-- Work to complete --
The entire listing is to be repeated verbatim.

-- Recorded information --
· · · · ·

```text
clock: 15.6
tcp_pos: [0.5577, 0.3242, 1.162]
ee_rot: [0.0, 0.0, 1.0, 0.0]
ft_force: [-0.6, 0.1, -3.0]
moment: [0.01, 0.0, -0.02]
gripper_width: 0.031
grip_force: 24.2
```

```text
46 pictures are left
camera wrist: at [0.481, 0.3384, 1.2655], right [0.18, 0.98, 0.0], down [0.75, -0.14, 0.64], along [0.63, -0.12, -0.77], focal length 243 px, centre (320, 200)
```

· · · · ·

-- Full solution --
```text
clock: 15.6
tcp_pos: [0.5577, 0.3242, 1.162]
ee_rot: [0.0, 0.0, 1.0, 0.0]
ft_force: [-0.6, 0.1, -3.0]
moment: [0.01, 0.0, -0.02]
gripper_width: 0.031
grip_force: 24.2
```

```text
46 pictures are left
camera wrist: at [0.481, 0.3384, 1.2655], right [0.18, 0.98, 0.0], down [0.75, -0.14, 0.64], along [0.63, -0.12, -0.77], focal length 243 px, centre (320, 200)
```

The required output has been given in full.